Santos Fundadores de los Siervos de Santa María Virgen. Siglo XIV.

Bonfilio, Bartolomé, Juan, Benito, Gerardino, Ricovero y Alejo fueron los siete florentinos reunidos por María, a modo de siete estrellas. Predicaron por la región toscana y fundaron la Orden de los Servitas.

El útero

En todas las iglesias hay una pila bautismal. Los primeros cristianos comparaban la pila bautismal al seno de la Iglesia, al útero donde somos concebidos los cristianos. Por ejemplo, san Agustín decía a unos catecúmenos –personas que estaban preparándose para recibir el bautismo: «Ahora, aunque no habéis nacido, habéis sido ya concebidos… como en la matriz de la Iglesia que os alumbrará en la fuente [bautismal]» (Sermón 56, 5).

En la antigüedad, el rito del bautismo era por inmersión de la persona en el agua. Cuando un individuo entra en el agua bautismal está volviendo a entrar en el útero, y cuando sale es como si hubiera vuelto a nacer. Es decir, al sumergirse en el agua está poniéndose en el estado de alguien que no ha nacido aún, y se somete a la acción de Dios.

Por eso, en el diálogo del sacerdote con los padres del niño que quieren bautizar, la pregunta de «¿Qué nombre queréis ponerle?» tiene un gran significado: el yo del individuo se anula, y se quiere reemplazar para empezar una vida nueva. Poner un nombre significa renacer.

Jesús dijo a Nicodemo que es necesario nacer de nuevo. Éste le pregunta: «¿Cómo puede uno nacer siendo ya viejo? ¿Puede acaso entrar otra vez en el seno de su madre y nacer?» (Juan 3, 4). La respuesta es que sí: se puede entrar en el seno de la madre iglesia para que nos dé a luz a la vida nueva, a la vida de Dios. Nacemos en Cristo, unidos a Cristo, vitalizados con el Espíritu de Cristo. Y así, hijos de Dios.

El bautismo es algo sencillo pero con un efecto magnífico, porque Dios actúa, el Espíritu Santo transforma al bautizado. San Pablo, buscando formas de decir lo que le ocurre al bautizado, dice que somos «vestidos de Cristo»(Gálatas 3, 27), que es como una nueva ropa que viste al alma. Pero no como se viste el actor de teatro, que se disfraza, sino como se viste el sacerdote en el altar, por medio del cual habla y actúa Cristo. También lo explica con imágenes como que el cristiano es un hombre nuevo que ha cambiado de residencia, se le ha dado un nuevo ser, se ha desplazado hacia Cristo (Efesios 2, 6).

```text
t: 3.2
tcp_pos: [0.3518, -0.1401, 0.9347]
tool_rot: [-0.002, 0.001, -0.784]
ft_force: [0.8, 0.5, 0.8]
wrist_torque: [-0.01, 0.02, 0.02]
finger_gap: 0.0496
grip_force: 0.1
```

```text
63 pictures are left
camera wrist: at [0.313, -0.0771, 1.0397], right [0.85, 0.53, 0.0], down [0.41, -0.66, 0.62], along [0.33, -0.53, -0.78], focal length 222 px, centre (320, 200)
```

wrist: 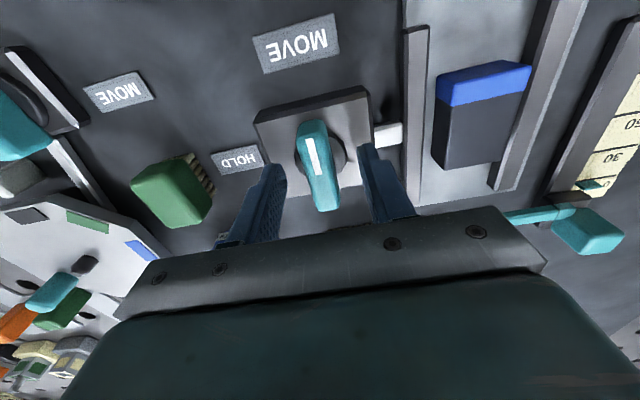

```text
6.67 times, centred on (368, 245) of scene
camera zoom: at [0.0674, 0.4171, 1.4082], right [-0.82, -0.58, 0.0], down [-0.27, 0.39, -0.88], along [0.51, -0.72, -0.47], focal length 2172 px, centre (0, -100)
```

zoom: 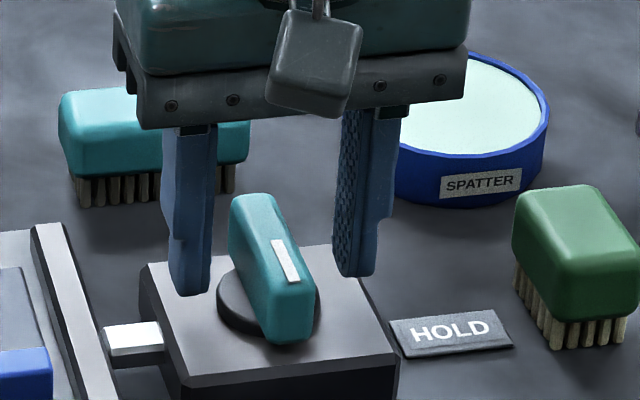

Me decía una monja a la que estaba ayudando en la atención a unos enfermos de sida, en un momento en el que uno estaba pesadísimo con todo tipo de exigencias y provocando con gamberradas: «Padre, rece por mí, que tenga paciencia, porque ellos tienen que descubrir la paciencia de Dios a través de mi paciencia.» Eso es. Tenemos la vida de Dios, de un Dios que es amor. Vivir como hijo de Dios significa vivir dejando que el amor de Dios actúe a través de nosotros, que llegue a todos por medio de mi amor. Así hacemos bueno al mundo: amando a todos y siempre, contaminando de amor lo que tocamos y los ambientes en los que estamos.

Gracias, Señor, por el Bautismo. Gracias porque he sido concebido de nuevo en la iglesia. Quiero vivir de acuerdo a la nueva vida que me has dado: que haga el bien, que viva en la luz, que tu amor crezca en mí, que lo lleve a todas las personas con las que trato.

Es el momento de hablarle con tus palabras lo leído, y de agradecerle el bautismo. Mira con él si contaminas de amor… o no.